• Excerpt from a dataset:
** Begin **

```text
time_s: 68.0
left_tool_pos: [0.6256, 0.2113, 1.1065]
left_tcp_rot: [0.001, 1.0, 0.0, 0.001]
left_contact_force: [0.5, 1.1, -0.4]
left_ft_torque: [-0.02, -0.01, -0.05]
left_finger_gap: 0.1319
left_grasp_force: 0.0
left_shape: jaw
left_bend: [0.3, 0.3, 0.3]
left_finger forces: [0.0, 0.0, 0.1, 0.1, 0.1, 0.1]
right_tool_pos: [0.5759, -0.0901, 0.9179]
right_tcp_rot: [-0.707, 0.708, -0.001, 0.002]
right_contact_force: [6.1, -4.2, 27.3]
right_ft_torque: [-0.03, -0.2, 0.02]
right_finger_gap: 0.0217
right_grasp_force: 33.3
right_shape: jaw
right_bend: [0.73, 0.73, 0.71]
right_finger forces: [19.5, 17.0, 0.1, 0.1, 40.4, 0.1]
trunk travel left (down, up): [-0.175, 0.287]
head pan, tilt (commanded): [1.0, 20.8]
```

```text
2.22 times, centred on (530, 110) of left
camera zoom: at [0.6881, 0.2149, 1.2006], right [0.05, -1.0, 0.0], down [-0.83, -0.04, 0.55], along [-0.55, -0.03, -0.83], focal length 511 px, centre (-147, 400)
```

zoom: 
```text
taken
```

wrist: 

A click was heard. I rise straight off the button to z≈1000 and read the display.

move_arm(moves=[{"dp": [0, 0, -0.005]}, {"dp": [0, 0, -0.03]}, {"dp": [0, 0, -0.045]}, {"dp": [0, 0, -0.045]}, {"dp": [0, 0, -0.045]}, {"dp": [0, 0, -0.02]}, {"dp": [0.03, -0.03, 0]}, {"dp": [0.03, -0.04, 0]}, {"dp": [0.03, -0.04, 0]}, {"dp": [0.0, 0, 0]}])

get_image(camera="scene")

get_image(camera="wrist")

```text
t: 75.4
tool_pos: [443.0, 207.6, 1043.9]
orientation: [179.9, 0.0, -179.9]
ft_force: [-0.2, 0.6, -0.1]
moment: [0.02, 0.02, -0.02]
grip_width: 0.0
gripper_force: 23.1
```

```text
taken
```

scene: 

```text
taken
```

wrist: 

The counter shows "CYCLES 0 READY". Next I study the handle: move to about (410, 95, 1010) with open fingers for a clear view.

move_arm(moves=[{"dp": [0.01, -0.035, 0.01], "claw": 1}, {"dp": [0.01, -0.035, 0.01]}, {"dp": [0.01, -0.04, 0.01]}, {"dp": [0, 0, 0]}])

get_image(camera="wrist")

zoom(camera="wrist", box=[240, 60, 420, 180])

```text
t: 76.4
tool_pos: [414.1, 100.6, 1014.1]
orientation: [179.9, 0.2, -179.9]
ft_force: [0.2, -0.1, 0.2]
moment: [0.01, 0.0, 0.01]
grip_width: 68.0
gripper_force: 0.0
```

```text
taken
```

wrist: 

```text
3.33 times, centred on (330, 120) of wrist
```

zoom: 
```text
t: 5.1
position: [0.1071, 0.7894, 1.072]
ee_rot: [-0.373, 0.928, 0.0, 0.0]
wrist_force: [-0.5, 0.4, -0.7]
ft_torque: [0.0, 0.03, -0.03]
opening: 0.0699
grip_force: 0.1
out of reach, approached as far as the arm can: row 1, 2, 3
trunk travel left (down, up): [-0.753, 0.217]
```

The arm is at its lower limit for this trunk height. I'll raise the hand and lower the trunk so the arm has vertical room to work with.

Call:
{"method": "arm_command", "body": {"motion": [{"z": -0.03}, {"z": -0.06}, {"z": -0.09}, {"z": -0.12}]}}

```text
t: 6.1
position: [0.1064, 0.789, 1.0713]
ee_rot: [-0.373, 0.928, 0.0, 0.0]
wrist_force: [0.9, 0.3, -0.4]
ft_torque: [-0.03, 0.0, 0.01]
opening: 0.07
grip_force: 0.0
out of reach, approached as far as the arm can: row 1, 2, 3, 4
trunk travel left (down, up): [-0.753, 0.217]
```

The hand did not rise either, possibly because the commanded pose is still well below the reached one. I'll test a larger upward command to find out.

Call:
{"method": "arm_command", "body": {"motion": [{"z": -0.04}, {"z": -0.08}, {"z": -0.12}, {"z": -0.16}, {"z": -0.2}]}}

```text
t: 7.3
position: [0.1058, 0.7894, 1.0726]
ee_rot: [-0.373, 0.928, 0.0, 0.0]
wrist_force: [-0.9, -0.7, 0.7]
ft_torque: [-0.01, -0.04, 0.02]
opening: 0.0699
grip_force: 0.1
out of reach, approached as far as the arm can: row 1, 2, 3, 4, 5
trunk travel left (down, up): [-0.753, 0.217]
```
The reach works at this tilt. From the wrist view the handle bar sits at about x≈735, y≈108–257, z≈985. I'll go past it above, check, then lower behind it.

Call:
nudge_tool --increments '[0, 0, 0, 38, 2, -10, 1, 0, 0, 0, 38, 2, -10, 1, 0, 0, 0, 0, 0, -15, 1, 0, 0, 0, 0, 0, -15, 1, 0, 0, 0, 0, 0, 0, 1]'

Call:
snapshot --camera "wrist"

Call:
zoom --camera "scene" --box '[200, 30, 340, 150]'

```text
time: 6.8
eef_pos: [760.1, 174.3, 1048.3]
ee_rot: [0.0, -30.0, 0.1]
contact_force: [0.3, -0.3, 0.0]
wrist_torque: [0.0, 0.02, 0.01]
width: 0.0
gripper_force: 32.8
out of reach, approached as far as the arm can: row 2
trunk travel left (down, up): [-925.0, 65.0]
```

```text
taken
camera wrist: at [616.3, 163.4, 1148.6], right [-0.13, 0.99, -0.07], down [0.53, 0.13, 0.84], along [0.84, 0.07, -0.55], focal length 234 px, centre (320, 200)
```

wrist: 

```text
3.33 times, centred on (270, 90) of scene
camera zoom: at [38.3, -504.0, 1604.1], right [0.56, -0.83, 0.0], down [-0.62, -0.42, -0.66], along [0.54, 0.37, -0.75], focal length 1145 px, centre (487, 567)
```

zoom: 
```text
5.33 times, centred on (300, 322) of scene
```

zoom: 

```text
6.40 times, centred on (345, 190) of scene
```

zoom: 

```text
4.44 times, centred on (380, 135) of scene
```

** End **

• THE REQUEST: Search the lines for the string "forces" and copy every line that has it.

• EXPECTED ANSWER:
left_finger forces: [0.0, 0.0, 0.1, 0.1, 0.1, 0.1]
right_finger forces: [19.5, 17.0, 0.1, 0.1, 40.4, 0.1]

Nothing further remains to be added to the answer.